— Exercise details —
Your task is to extract every line from the material below exactly.
-- start --
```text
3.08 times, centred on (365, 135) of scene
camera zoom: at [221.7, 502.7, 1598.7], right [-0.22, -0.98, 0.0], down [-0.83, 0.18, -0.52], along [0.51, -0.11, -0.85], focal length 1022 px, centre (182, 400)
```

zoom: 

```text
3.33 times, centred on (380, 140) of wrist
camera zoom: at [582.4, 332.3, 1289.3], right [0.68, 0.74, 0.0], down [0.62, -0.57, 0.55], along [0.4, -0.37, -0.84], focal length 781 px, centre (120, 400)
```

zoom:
-- end --
— Output below —
```text
3.08 times, centred on (365, 135) of scene
camera zoom: at [221.7, 502.7, 1598.7], right [-0.22, -0.98, 0.0], down [-0.83, 0.18, -0.52], along [0.51, -0.11, -0.85], focal length 1022 px, centre (182, 400)
```

zoom: 

```text
3.33 times, centred on (380, 140) of wrist
camera zoom: at [582.4, 332.3, 1289.3], right [0.68, 0.74, 0.0], down [0.62, -0.57, 0.55], along [0.4, -0.37, -0.84], focal length 781 px, centre (120, 400)
```

zoom:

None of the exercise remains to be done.